My third wedding crisis was the worst of the three. I had arranged to pick up my bridesmaid dress from my seamstress at 11 a.m. Sunday. The Gryphon came with me, bringing a book along, in case she had to make further alterations while we waited. We knocked on her door, and she answered it, looking surprised.

"Oh, my gosh," she said. "I didn't do it." As it turns out, on top of her usual busy schedule, a friend died this week, and the funeral threw her off to such a degree that my dress slipped her mind.

She kept saying, "It's not an excuse, I know," and she clearly felt very bad about the blunder. "I've had nightmares like this," she said.

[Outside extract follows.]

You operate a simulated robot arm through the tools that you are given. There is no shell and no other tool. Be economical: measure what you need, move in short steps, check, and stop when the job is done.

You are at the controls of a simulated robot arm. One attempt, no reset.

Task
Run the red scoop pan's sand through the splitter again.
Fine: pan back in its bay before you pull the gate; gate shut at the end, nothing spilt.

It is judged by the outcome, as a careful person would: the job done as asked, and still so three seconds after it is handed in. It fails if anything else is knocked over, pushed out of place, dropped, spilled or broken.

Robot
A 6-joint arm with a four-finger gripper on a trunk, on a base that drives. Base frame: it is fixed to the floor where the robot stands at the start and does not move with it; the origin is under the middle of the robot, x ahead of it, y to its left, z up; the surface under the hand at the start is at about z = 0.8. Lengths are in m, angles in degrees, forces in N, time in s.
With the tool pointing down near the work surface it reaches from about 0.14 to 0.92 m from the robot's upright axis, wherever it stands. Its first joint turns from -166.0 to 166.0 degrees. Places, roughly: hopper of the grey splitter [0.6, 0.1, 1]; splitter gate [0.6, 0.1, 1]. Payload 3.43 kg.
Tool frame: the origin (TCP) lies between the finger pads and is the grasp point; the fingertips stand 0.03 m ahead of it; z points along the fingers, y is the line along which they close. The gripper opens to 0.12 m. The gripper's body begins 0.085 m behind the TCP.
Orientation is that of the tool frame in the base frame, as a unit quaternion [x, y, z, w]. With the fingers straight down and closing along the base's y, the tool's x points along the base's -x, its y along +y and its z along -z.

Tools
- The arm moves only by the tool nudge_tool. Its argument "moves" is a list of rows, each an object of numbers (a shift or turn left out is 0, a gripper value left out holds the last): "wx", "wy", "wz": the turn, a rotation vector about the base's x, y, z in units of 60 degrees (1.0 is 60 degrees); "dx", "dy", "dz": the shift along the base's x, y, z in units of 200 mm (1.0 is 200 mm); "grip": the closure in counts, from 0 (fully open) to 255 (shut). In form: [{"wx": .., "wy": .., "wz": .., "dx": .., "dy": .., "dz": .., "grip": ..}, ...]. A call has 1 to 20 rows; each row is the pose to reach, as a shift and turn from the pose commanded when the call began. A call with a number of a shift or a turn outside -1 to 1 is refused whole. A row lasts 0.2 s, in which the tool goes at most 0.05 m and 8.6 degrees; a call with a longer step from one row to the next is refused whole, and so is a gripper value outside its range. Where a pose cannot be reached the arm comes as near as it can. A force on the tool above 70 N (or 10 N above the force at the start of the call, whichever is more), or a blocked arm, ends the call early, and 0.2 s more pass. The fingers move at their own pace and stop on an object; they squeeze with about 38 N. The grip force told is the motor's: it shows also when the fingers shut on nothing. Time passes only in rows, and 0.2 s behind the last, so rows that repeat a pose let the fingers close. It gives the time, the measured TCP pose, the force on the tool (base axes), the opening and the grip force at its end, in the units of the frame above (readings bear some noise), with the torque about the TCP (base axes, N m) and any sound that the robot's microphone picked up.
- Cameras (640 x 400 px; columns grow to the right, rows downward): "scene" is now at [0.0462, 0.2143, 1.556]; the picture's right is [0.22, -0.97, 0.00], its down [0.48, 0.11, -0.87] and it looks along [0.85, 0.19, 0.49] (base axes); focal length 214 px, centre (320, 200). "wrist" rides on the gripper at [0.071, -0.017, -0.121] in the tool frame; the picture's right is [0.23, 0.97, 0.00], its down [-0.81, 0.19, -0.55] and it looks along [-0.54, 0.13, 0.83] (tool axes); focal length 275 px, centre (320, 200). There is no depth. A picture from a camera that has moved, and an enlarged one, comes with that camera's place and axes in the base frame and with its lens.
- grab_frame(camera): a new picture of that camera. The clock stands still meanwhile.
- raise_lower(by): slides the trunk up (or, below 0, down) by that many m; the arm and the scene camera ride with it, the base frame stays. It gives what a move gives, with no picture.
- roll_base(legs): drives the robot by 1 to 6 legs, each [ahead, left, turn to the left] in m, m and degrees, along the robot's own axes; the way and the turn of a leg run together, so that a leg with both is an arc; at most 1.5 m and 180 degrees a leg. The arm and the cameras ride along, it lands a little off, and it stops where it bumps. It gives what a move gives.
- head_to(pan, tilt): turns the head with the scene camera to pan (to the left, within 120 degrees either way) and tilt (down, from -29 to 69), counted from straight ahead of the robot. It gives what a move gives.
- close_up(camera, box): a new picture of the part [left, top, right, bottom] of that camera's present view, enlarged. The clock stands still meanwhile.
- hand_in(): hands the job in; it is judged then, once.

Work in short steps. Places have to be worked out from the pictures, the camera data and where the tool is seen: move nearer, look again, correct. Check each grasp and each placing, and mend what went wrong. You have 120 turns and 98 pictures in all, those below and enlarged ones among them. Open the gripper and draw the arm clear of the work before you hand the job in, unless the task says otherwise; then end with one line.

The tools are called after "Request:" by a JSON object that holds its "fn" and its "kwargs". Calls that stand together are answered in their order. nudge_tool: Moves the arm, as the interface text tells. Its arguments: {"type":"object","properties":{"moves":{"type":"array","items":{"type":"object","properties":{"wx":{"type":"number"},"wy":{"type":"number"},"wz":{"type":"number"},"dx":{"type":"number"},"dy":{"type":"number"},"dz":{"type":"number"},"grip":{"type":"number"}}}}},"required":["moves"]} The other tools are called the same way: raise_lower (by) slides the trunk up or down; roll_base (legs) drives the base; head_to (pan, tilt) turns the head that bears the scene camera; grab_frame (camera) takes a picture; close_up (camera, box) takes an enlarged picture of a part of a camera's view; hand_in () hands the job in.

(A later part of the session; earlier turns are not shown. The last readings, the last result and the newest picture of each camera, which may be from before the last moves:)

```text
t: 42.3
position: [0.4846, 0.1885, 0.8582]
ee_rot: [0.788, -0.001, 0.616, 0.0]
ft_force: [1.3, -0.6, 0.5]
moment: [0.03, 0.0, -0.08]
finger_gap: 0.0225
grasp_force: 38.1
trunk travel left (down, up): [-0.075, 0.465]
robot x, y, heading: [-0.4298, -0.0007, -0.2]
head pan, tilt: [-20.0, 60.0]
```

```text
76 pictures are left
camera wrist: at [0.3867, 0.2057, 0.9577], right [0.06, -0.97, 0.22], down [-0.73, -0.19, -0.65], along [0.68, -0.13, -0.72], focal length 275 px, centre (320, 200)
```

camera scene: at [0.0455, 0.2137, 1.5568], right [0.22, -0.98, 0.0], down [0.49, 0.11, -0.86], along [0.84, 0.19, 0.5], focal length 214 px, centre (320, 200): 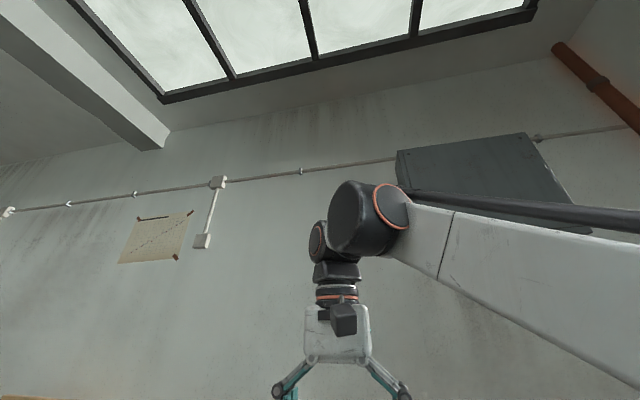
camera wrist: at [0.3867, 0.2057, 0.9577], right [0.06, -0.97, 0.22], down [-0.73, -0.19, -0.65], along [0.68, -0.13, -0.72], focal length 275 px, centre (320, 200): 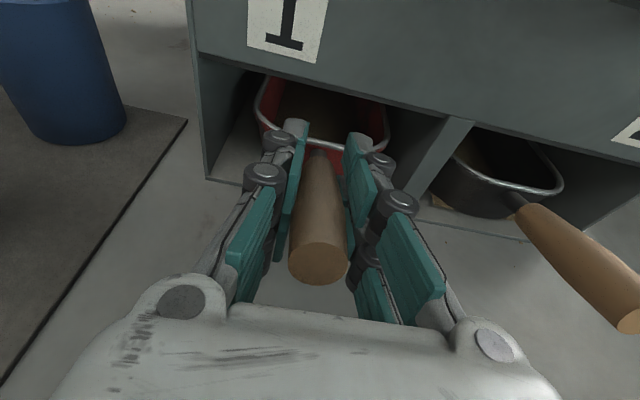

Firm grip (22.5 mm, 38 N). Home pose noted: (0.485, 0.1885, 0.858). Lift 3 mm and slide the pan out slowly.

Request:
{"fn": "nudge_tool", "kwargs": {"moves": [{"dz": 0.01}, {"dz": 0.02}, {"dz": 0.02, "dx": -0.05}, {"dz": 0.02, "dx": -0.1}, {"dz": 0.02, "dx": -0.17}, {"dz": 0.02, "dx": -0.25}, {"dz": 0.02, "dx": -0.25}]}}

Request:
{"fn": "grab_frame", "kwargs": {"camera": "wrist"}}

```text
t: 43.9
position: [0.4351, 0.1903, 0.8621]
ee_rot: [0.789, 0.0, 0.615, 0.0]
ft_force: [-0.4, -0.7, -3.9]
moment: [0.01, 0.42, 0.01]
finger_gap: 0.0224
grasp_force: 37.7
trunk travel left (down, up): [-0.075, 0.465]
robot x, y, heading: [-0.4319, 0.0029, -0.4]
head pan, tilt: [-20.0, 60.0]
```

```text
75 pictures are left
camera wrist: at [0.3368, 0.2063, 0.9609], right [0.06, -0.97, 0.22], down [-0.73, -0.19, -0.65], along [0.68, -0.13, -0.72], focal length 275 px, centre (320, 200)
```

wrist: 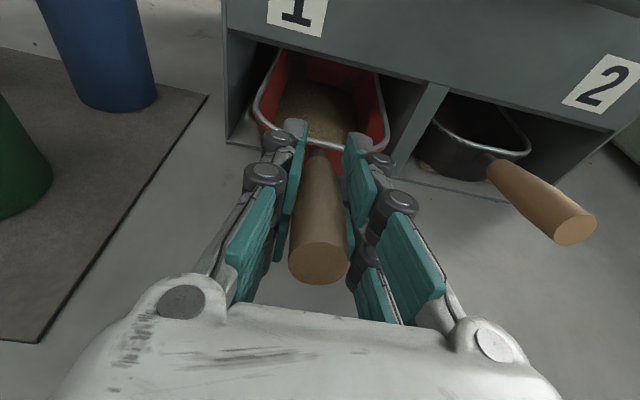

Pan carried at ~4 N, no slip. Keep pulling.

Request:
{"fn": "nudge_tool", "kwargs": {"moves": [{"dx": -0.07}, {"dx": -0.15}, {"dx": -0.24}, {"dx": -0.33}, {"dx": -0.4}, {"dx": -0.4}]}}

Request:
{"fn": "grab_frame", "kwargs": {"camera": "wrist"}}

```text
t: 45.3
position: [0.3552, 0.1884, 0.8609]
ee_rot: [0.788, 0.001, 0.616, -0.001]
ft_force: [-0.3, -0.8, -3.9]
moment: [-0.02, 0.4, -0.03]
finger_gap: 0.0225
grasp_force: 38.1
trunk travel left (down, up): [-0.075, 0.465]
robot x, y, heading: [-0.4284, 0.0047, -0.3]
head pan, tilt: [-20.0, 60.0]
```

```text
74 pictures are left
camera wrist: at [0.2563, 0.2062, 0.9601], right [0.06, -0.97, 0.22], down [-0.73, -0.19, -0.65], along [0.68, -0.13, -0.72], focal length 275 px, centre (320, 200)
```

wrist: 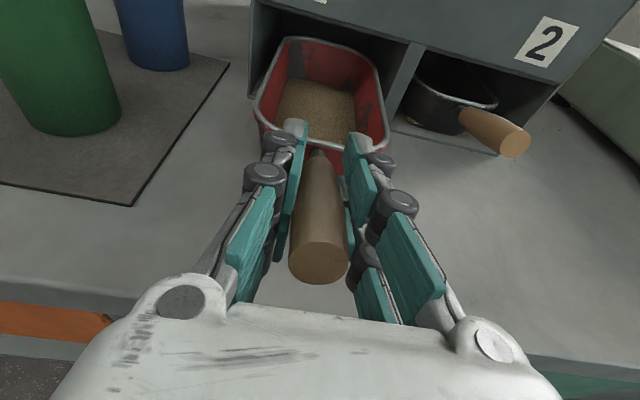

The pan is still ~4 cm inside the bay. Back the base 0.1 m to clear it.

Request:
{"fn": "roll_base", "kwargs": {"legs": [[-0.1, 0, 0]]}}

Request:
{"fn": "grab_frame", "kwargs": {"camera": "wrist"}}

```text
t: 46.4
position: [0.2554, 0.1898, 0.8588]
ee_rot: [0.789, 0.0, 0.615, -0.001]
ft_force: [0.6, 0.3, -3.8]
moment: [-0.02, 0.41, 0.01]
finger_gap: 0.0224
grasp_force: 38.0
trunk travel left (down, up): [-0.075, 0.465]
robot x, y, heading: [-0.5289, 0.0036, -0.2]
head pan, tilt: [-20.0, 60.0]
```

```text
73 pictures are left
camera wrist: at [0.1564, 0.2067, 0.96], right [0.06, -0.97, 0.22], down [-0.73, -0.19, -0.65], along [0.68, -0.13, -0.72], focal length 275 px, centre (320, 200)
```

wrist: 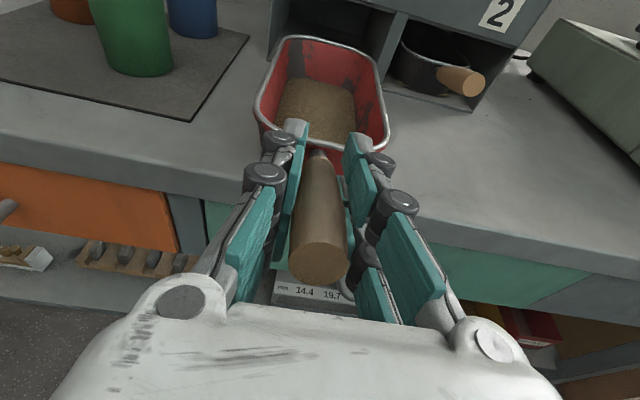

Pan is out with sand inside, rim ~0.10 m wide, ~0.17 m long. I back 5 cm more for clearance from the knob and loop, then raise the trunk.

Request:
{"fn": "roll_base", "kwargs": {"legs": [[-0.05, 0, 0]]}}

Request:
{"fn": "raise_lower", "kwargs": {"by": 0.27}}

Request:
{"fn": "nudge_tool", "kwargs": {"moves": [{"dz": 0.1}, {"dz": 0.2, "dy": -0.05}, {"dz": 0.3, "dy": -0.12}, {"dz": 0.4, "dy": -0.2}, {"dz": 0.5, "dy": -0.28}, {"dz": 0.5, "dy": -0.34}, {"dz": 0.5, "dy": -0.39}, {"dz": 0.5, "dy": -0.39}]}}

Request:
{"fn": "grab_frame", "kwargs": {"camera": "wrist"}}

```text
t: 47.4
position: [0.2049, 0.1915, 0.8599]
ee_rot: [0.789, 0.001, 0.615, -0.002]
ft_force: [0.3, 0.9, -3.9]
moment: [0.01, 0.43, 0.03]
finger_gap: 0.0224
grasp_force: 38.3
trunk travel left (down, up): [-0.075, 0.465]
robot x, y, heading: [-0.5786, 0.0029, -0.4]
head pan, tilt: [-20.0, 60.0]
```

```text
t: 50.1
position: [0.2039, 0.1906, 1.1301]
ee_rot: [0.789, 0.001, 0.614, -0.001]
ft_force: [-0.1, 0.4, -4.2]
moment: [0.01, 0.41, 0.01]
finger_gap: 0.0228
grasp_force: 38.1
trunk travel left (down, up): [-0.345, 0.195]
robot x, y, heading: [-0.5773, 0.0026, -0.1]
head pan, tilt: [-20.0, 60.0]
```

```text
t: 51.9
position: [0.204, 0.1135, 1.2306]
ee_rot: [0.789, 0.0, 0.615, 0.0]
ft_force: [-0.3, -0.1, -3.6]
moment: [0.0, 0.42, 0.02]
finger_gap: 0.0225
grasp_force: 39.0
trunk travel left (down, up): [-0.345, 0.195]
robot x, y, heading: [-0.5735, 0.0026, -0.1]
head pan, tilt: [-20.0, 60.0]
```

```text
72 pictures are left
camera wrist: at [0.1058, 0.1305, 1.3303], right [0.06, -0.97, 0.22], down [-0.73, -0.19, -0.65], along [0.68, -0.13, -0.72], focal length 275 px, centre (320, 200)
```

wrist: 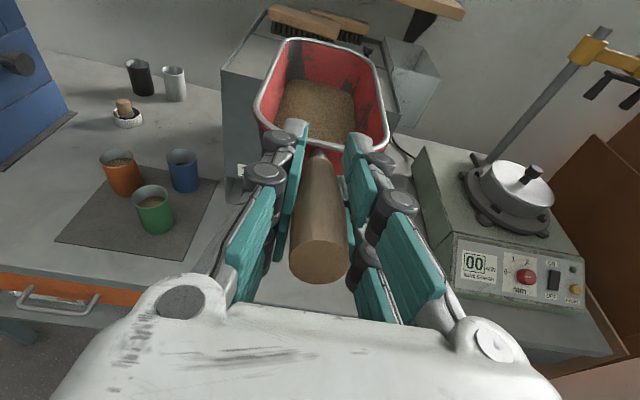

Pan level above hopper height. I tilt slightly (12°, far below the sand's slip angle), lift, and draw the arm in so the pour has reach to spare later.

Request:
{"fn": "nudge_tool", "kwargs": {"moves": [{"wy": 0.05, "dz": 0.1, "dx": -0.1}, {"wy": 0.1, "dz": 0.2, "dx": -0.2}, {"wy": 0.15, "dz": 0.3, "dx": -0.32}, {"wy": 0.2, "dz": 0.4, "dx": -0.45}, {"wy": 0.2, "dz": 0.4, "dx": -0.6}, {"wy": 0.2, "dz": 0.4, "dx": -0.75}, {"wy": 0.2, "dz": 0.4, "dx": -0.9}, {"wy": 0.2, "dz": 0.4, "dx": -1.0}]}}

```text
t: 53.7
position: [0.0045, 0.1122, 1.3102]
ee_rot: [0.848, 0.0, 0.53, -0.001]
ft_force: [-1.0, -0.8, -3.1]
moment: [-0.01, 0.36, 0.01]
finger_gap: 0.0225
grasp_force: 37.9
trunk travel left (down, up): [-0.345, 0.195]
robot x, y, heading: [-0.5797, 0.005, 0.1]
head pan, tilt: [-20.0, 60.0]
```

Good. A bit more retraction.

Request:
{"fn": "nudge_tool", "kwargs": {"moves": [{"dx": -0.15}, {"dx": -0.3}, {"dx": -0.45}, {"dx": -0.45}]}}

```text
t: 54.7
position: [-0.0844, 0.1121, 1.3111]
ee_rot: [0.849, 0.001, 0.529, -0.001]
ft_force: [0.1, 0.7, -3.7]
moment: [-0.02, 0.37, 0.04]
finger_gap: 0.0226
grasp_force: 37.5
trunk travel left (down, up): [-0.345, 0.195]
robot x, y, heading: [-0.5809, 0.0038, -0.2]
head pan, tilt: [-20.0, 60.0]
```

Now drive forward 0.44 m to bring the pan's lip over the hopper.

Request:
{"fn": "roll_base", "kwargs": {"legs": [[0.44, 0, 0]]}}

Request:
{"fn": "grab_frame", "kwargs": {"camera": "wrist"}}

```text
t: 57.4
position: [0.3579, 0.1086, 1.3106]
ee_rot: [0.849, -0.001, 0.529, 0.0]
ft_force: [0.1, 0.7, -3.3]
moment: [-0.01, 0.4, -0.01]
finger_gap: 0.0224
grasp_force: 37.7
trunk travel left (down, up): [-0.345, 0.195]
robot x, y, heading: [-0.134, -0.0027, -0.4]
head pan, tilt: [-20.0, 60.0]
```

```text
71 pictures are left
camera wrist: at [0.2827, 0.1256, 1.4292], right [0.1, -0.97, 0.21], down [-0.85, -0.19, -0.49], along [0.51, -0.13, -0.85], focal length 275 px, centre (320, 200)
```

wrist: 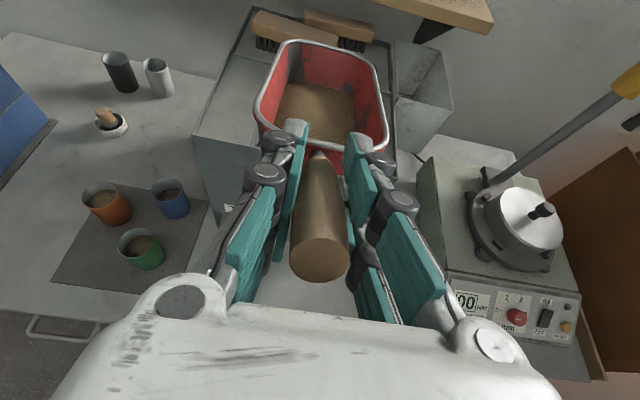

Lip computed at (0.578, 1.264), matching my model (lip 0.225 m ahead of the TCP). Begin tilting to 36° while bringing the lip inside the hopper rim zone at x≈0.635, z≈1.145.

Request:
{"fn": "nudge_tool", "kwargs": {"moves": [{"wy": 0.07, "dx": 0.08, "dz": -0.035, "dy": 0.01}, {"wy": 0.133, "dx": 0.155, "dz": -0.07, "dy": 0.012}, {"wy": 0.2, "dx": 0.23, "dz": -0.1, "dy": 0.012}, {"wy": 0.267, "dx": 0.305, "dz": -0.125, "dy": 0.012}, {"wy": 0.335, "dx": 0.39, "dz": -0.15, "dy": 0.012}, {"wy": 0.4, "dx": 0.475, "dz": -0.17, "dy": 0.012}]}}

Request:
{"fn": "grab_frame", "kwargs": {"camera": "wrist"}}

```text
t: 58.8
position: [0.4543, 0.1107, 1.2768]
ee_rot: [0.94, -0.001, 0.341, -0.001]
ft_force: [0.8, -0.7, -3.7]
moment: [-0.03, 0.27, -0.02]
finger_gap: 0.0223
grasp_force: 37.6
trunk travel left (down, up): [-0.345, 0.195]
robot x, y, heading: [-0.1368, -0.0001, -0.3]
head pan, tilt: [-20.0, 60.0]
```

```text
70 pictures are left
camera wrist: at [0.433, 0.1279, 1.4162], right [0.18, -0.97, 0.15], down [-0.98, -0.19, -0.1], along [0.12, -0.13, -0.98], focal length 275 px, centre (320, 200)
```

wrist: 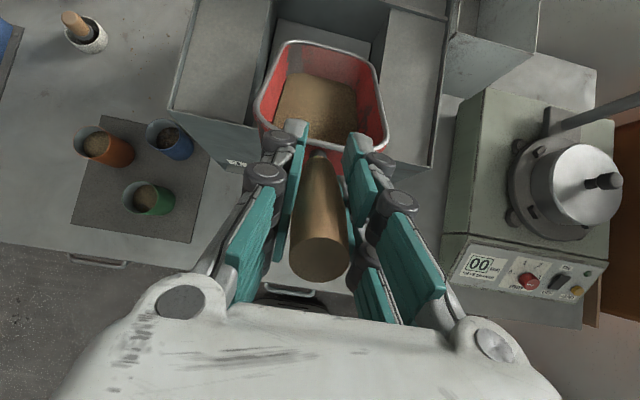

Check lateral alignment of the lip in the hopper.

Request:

Fortunately, there was enough time to right the wrong. Initially, she suggested making the alterations and bringing it to my place on Tuesday. But I thought that was cutting it too close, since we were leaving for my sister's on Thursday.

Then she suggested doing the alterations that afternoon and bringing them to me that evening. I readily agreed. And despite the fact that she got lost several times on her way and had to call for further instructions, she finally arrived with the dress, which had not only been altered but also steam pressed.

I tried on the dress, and it fit beautifully. The only problem was one she'd already anticipated. The skirt has two different layers of material, and even though she'd removed the same amount of material from each, the inner layer was longer. But she'd brought along her sewing supplies, and after pinning it in the proper place, she sat at the kitchen table and made the adjustments.

Trying on the dress again, it worked well, and we thanked her and paid her very reasonable price.

So, my various crises in control, I finally called my sister to tell her all about them. She, of all people, could understand.


Moral:
Weddings attract trouble like black pants attract dog hair.